-------- Source --------

Cari Blog Ini

Minggu, 23 Juli 2017

Sejarah Berdirinya Kerajaan Demak


            Kerajaan Demak merupakan kerajaan Islam pertama di Pulau Jawa.  Pada masa sebelumnya daerah Demak bernama Bintoro yang merupakan vassal atau bawahan dari Kerajaan Majapahit.  Pendirian Kerajaan Demak mendapat bantuan dari para bupati daerah pesisir Jawa Tengah dan Jawa Timur yang telah menganut agama Islam.
            Kerajaan Demak ini berdiri setelah runtuhnya Kerajaan Majapahit pada tahun 1478, dengan di tandai candra sangkala: sirna ilang kertaning bumi yang berarti tahun 1400 Jawa.  Kerajaan Majapahit jatuh dikarenakan dua alas an yaitu karena kelemahan ekonomi serta keruntuhan dalam negeri sendiri. Redupnya Majapahit yang semula merupakan kerajaan besar itu disindir oleh para pujangga dengan kata-kata: Macan galak semune curiga kethul.[1]
            Kerajaan Demak di dirikan oleh Raden Patah yang kemudian bergelar Sultan Syah Alam Akbar I.  Berdirinya Kerajaan Demak ditandai dengan sengkalan: geni mati siniraman janma atau tahun 1403 Saka atau 1478 M, setelah mundurnya Prabu Brawijaya V dari tahta Kraton Majapahit dimana Raden Patah merupakan putra Prabu Brawijaya V dari istri selirnya yang seorang Putri Cina seperti yang dikisahkan dalam Babad Tanah Jawi.[2]  Di bawah pemerintahannya, Kerajaan Demak berkembang dengan pesat karena memiliki daerah pertanian yang luas sebagai penghasil bahan makanan sehingga terkenal menjadi kerajaan agraris-maritim.  Selain itu Kerajaan Demak berkembang sebagai pusat perdagangan dan sebagai pusat penyebaran agam Islam.  Oleh karena itu, pada masa pemerintahannya dibangun masjid Demak yang proses pembangunan masjid itu dibantu oleh para wali atau sunan.
            Pada tahun 1513 Raden Patah memerintahkan Pati Unus memimpin pasukan Demak untuk menyerang Portugis di Malaka.  Serangan itu belum berhasil, karena pasukan Portugis jauh lebih kuat dan persenjataannya lengkap.  Atas usahanya itu Pati Unus mendapat julukan Pangeran Sabrang Lor.
            Ketika Raden Patah wafat pada tahun 1518 M, Pati Unus menggantikannya sehingga bergelar Sultan Syah Alam Akbar II.  Ia memerintah Demak dari tahun 1518-1521 M.  Masa pemerintahan Pati Unus tidak begitu lama hanya tiga tahun karena ia meninggal dalam usia yang masih muda.  Walaupun usia pemerintahannya tidak begitu lama, namun namanya cukup dikenal sebagai panglima perang yang memimpin pasukan Demak menyerang Portugis di Malaka.

--------

Please copy out the portion of the source from "Pada tahun 1513" to "Demak menyerang Portugis di Malaka." without changes.

-------- Information shown --------

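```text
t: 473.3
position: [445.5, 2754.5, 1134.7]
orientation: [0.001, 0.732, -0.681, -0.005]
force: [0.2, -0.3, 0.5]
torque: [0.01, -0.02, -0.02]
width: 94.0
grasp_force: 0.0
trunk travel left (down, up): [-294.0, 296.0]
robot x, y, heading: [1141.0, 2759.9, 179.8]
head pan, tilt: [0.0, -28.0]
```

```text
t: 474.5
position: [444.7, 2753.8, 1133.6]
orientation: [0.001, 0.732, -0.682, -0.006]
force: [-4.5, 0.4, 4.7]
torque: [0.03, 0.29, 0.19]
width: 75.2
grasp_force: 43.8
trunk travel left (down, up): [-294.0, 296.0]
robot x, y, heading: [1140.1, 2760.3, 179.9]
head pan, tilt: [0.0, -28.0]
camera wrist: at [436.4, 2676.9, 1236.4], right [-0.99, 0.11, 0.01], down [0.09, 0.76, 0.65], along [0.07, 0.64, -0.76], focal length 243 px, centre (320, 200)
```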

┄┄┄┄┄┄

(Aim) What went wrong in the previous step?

--------

(Exercise result)
Pada tahun 1513 Raden Patah memerintahkan Pati Unus memimpin pasukan Demak untuk menyerang Portugis di Malaka.  Serangan itu belum berhasil, karena pasukan Portugis jauh lebih kuat dan persenjataannya lengkap.  Atas usahanya itu Pati Unus mendapat julukan Pangeran Sabrang Lor.
            Ketika Raden Patah wafat pada tahun 1518 M, Pati Unus menggantikannya sehingga bergelar Sultan Syah Alam Akbar II.  Ia memerintah Demak dari tahun 1518-1521 M.  Masa pemerintahan Pati Unus tidak begitu lama hanya tiga tahun karena ia meninggal dalam usia yang masih muda.  Walaupun usia pemerintahannya tidak begitu lama, namun namanya cukup dikenal sebagai panglima perang yang memimpin pasukan Demak menyerang Portugis di Malaka.